CHICAGO - If you're a Laker fan diligently setting aside hard-earned cash for tickets to this season's NBA playoffs, which begin on April 13, 2019, you might wanna have an alternate plan on where to spend that money.
I know, it's too early to tell. Blah. Blah. Blah.
But after six games, the trend already suggests that a postseason berth is a tall mountain to climb for the purple-and-gold franchise. It's like one of those senatorial race surveys: if the candidate is out of the top 20, chances are there will be no swearing in ceremonies to clear the calendar for.
Currently at 11th place in the talent-heavy Western Conference, the Lakers are wilting with a 2-4 slate. Based on last season's team standings, they will need 47 total wins to make the playoffs. And that means going 45-31 the rest of the way.
If you think that's steep, wait 'til you see this. The Lakers' next upcoming five games will be against the Minnesota Timberwolves (twice), the Dallas Mavericks, the Portland Trail Blazers and the undefeated (6-0) Toronto Raptors.
If they go 2-3 on that swing, as many reasonably expect them to do, their record will be 4-7 by November 7. It then changes their magic number to 43-28 to finish the season. And for a team that can't even put three straight wins together, what foundation is there to believe that they will be 15 games above average when their 82-game regular season wraps up on April 9 next year?
Although I've had a past fling with the San Antonio Spurs and have carried on a shameless and ongoing lovefest with the Golden State Warriors, I truly am a lifelong Lakers fan. I've been one since I was in sixth grade in 1980 when I spent most of morning recess staring at posters of Magic Johnson, Kareem Abdul-Jabbar, and Jamaal Wilkes in the canteen walls of Colegio Del Santo Nino in my hometown of Cebu City.
But even with my stern Roman Catholic upbringing that encourages the belief in miracles, I don't see a prayer in which the Lakers make the top eight in the West.
Because doing that means they would have to leapfrog the Mavericks, the Sacramento Kings and the Memphis Grrizlies for the coveted eighth spot. They also need to somehow hold off the Timberwolves, the OKC Thunder and the Houston Rockets.
Yeah, I've seen LeBron James do some breathtaking stunts on the air. But he' ain't walking on water with his Nikes. And he sure can't turn Gatorade into wine.
The polluted Laker fans will argue that their team will be okay because they put up 122.3 points per, which is third in the NBA. But that stat is negated by the fact that the Lakers D takes more hits than a Lito Lapid movie villain, surrendering 122 points a contest. Also, LA's defensive rating of 113.5 is 21st in the league and their three-point shooting, a lethal weapon in today's game, is a dull 32.5 percent.
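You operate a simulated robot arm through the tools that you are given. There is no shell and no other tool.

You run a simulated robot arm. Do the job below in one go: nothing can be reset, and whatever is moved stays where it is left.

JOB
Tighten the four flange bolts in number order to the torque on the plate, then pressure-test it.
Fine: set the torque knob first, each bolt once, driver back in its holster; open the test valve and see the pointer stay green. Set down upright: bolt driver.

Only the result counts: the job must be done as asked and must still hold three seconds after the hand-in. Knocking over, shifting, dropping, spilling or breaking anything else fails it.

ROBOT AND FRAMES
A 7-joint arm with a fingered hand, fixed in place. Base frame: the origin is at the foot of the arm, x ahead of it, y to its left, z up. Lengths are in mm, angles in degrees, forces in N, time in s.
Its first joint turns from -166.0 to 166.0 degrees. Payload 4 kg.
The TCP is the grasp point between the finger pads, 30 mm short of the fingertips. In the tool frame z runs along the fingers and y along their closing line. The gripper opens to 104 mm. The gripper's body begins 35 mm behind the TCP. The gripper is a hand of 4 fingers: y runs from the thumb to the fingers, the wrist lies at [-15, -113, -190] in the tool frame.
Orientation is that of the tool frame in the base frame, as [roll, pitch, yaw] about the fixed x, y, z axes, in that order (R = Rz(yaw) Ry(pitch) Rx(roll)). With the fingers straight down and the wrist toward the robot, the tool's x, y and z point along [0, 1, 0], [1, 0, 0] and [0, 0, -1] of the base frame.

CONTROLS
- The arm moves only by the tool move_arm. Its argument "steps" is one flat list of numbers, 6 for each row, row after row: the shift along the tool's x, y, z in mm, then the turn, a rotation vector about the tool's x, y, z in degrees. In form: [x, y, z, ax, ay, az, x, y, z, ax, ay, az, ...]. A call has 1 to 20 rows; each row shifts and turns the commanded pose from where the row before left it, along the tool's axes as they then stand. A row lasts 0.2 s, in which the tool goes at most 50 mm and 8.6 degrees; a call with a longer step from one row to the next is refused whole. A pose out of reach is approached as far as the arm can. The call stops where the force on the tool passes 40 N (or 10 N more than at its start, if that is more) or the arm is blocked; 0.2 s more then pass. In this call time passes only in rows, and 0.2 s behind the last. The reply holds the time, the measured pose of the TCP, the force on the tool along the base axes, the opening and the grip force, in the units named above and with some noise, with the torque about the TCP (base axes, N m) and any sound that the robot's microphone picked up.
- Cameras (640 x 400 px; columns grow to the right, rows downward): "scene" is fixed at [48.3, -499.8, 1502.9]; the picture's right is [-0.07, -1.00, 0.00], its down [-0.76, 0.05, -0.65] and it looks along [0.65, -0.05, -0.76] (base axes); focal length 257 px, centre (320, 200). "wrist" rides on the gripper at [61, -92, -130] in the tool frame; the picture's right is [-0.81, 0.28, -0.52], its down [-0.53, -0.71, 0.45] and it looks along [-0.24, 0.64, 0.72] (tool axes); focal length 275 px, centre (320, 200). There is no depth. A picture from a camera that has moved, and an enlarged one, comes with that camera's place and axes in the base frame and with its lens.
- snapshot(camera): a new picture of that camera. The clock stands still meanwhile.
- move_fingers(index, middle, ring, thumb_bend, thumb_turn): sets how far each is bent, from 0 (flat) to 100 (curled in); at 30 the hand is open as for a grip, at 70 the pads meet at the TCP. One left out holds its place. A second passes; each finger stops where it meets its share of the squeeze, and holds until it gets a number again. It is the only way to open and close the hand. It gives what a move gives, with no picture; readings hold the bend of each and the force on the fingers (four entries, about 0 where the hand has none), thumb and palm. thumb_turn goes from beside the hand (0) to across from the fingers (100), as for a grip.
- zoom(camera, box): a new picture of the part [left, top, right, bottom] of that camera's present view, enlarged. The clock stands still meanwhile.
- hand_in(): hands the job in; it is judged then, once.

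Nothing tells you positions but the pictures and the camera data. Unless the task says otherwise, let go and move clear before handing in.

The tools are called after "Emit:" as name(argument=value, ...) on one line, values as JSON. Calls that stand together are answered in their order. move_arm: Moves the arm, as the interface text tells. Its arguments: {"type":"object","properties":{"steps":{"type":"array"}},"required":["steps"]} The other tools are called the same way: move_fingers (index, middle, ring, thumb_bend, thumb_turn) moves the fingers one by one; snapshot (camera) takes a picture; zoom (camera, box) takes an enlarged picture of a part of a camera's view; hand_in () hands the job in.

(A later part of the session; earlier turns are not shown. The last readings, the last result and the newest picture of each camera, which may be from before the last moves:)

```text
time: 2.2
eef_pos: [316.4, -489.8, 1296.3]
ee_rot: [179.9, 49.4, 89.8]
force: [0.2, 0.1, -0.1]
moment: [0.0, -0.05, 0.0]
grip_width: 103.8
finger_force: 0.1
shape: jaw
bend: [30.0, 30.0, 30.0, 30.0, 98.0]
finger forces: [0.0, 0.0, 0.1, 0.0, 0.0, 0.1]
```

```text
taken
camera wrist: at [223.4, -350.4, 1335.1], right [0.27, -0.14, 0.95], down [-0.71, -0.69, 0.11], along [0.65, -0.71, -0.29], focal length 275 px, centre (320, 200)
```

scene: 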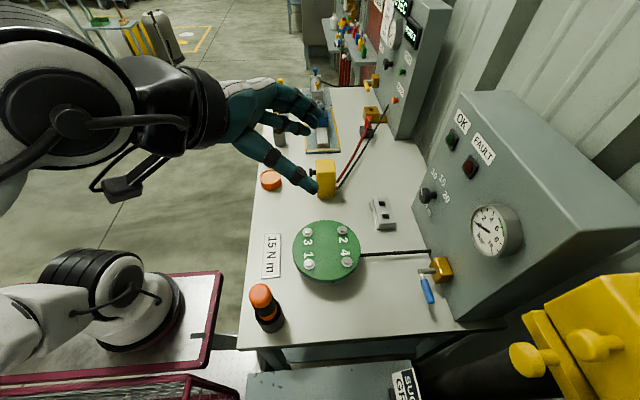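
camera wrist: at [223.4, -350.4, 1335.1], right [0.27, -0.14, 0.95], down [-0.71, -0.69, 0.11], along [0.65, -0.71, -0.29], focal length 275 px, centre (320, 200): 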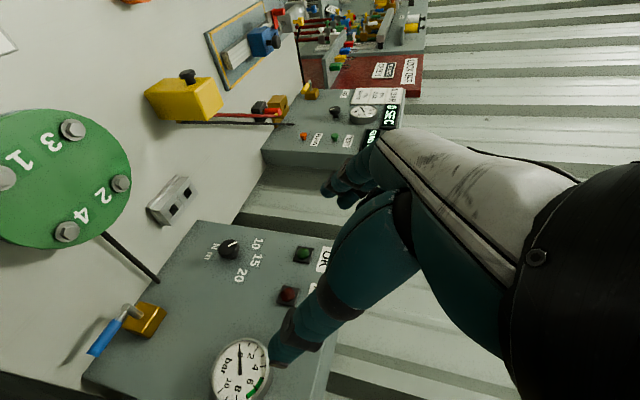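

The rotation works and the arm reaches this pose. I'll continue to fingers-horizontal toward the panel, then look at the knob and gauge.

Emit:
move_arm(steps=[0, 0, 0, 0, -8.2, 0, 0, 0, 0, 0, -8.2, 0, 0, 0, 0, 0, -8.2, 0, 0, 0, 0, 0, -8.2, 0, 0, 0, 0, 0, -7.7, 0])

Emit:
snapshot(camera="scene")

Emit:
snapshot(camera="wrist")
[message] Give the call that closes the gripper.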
Through six games LeBron is being LeBron, averaging 27.4 points 9.0 rebounds and 8.3 assists while clocking in a taxing 36 minutes a game. But he'll be 34 this December and those 44,514 playing minutes on his knees will eventually slow down the three-time NBA champ and four-time NBA MVP.
Still, somewhere down the road - with Kawhi Leonard defecting from Toronto or Anthony Davis abandoning New Orleans - the Lakers will prove that acquiring LeBron will indeed produce a Cinderella story.
However, that teary fairly tale definitely won't happen this season.
It's not that the shoe doesn't fit. It's just that the Lakers have too many foot blisters to go to the big dance.